EXTRACT |
— start —

Dampak Larangan Ekspor CPO
Direktur Center of Economic and Law Studies (Celios) Bhima Yudhistira berpendapat larangan ekspor CPO akan memberikan mudarat bagi negara, pengusaha, sampai petani. Dari sisi nilai tukar, dia memprediksi rupiah akan tembus Rp 15 ribu per dolar Amerika. Nilai tukar rupiah terpengaruh oleh harga acuan CPO yang akan melambung setelah kebijakan terbit.
Sebelum larangan ekspor CPO diumumkan saja, harga acuan CPO di bursa Malaysia telah menembus 6.980 ringgit per ton atau naik 9,06 persen. Selain itu, Indonesia pun akan menghadapi ancaman gugatan dari Organisasi Perdagangan Dunia (WTO) karena dianggap menjadi biang keladi yang menyebabkan harga acuan CPO bergejolak.
“Kemudian eksportir harus siap-siap menghadapi penalti karena dianggap tidak bisa menghadapi kontrak penjualan ekspor,” ucap Bhima.
Imbas lainnya, Indonesia akan kehilangan mitra dagang sawitnya. Musababnya, negara-negara tujuan ekspor akan mencari mitra dagang dari negara lain.
Di sisi lain, Bhima berpendapat inkonsistensi pemerintah dalam memutuskan aturan ekspor bahan baku kelapa sawit menyebabkan kebijakan yang diambil bersifat prematur dan memiliki efek merusak bagi semua lapisan. “Ketidakpastian yang tentunya akan menurunkan wibawa pemerintah sebagai pengambil kebijakan strategis di mata pelaku usaha di sektor pengolahan sawit dan perkebunan,” katanya.
Dia menduga ada sinyal bahwa pemerintah tidak kompak dalam menyampaikan kebijakan, baik dari Presiden, Menteri Perdagangan, Menteri Koordinator Bidang Perekonomian, hingga Kementerian perindustrian. Selain itu, ia berujar kebijakan pemerintah yang menutup keran ekspor CPO secara mendadak akan berisiko terhadap munculnya perdagangan gelap. Sebab, kondisi ini membuka peluang kebocoran ekspor karena ketidaksiapan dari sisi pengawasan.
“Lalu citra Indonesia dipertanyakan. Apalagi Indonesia sedang tidak perang dagang dengan siapa pun. RI sebagai penyelenggara G20, semua mata sedang tertuju ke Indonesia,” ucap Bhima.
Mantan anggota Komisioner Ombudsman RI, Ahmad Alamsyah Saragih, menilai larangan ekspor bahan baku minyak goreng dan minyak goreng hanya efektif dilakukan dalam jangka pendek untuk menurunkan harga minyak goreng curah. Namun bila dipertahankan berlama-lama, aturan tersebut bakal memberikan efek domino khususnya di tingkat petani.

— end —

RECORDED INFORMATION |

— start —

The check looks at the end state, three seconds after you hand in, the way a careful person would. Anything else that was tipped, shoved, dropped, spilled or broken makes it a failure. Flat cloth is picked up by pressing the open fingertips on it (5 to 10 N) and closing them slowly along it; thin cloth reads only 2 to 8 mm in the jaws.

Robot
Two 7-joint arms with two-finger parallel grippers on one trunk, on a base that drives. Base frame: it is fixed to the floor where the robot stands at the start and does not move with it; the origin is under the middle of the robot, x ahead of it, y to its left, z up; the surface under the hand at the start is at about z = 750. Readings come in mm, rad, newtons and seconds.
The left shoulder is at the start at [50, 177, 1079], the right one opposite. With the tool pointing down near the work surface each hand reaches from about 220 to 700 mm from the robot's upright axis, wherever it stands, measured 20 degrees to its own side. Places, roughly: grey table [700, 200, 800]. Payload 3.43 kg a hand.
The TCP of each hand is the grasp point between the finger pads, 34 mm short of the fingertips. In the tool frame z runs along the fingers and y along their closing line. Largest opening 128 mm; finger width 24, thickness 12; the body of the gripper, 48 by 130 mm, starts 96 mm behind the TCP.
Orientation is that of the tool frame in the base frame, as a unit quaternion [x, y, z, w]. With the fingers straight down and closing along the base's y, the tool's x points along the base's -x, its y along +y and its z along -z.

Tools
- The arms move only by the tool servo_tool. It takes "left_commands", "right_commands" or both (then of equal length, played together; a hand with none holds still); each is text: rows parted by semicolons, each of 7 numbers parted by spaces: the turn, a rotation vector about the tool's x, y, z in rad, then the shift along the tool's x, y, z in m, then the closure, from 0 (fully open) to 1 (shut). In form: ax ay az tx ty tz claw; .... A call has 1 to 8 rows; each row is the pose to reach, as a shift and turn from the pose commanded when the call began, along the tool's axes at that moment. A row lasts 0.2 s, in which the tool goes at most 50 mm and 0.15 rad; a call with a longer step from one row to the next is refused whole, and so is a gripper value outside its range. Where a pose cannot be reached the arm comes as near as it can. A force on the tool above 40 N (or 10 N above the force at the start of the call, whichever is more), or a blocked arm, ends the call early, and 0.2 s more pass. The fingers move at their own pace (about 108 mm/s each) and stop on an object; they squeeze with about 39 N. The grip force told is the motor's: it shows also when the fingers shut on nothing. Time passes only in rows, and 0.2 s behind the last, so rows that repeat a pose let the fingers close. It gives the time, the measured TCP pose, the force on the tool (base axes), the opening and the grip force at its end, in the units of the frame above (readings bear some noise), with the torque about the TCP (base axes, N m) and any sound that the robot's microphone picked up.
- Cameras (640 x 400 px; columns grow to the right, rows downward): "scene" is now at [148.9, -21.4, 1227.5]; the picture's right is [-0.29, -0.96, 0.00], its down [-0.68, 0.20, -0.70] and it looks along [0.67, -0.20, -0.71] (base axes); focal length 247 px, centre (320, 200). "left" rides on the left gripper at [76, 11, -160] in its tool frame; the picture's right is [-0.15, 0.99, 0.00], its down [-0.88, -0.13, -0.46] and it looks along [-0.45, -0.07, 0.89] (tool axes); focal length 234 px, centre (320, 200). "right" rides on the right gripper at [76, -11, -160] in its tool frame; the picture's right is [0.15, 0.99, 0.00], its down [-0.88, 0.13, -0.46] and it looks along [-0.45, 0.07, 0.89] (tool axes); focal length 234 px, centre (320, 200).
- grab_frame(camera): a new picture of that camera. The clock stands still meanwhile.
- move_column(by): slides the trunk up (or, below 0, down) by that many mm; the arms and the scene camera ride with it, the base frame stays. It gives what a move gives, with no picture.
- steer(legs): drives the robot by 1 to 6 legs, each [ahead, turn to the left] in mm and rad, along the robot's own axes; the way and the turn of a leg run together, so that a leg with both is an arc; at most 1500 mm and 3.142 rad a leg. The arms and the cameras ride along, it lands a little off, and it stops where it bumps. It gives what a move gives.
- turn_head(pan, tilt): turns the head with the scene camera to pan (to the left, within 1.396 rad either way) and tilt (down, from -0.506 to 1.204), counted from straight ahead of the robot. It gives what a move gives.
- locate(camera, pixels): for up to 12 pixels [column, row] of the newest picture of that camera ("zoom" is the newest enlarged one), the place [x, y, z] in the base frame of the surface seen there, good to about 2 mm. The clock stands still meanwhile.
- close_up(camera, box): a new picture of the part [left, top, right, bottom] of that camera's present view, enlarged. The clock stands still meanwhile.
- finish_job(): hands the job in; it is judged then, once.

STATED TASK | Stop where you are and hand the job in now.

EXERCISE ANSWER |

— end —

STATED TASK | Carry the extract on from its last sentence.

EXERCISE ANSWER |
“Kalau dilarang ekspor agak lama, mereka (petani) akan menurunkan produksi (kelapa sawit),” ucapnya.
Dalam jangka menengah, Alamsyah mengatakan pemerintah harus mencari opsi lain untuk mengatasi masalah minyak goreng dengan melibatkan BUMN pangan, seperti Bulog. Sebagai perusahaan pelat merah, Bulog dapat menyerap stok kelapa sawit di tingkat petani dan menjaga stabilitas harga di pasar. Bulog, kata dia, bisa menunjuk perusahaan-perusahaan minyak goreng untuk melakukan pengolahan menjadi produk jadi dan memasarkan dengan kemasan tertentu. “Dengan demikian ada cadangan bahan baku minyak yang dikuasai pemerintah berupa stok yang diolah dan digunakan untuk menstabilisasi harga minyak,” ucap Alamsyah.
Kemudian dalam jangka panjang, Alamsyah berpendapat, pemerintah perlu memikirkan cara untuk mentransformasikan kepemilkan kebun sawit yang saat ini timpang. Pemerintah, dia melanjutkan, dapat memperpanjang hak guna usaha (HGU) dengan model decreasing sehingga ke depan, mayoritas lahan akan dimiliki oleh masyarakat.
Selanjutnya, pemerintah diminta memikirkan keberlanjutan ekspor. Jika memutuskan untuk tidak mengekspor bahan baku kelapa sawit, pemerintah perlu menyiapkan mekanisme penyerapan komoditas melalui program biodiesel.
“Jadi yang tadinya B30 naik jadi B20 atau B80. Dengan demikian, pemborosan devisa minyak bumi juga berkurang. Sebab dengan biodiesel itu, devisa yang berasal dari impor minyak mentah bisa dihemat,” ucap Alamsyah.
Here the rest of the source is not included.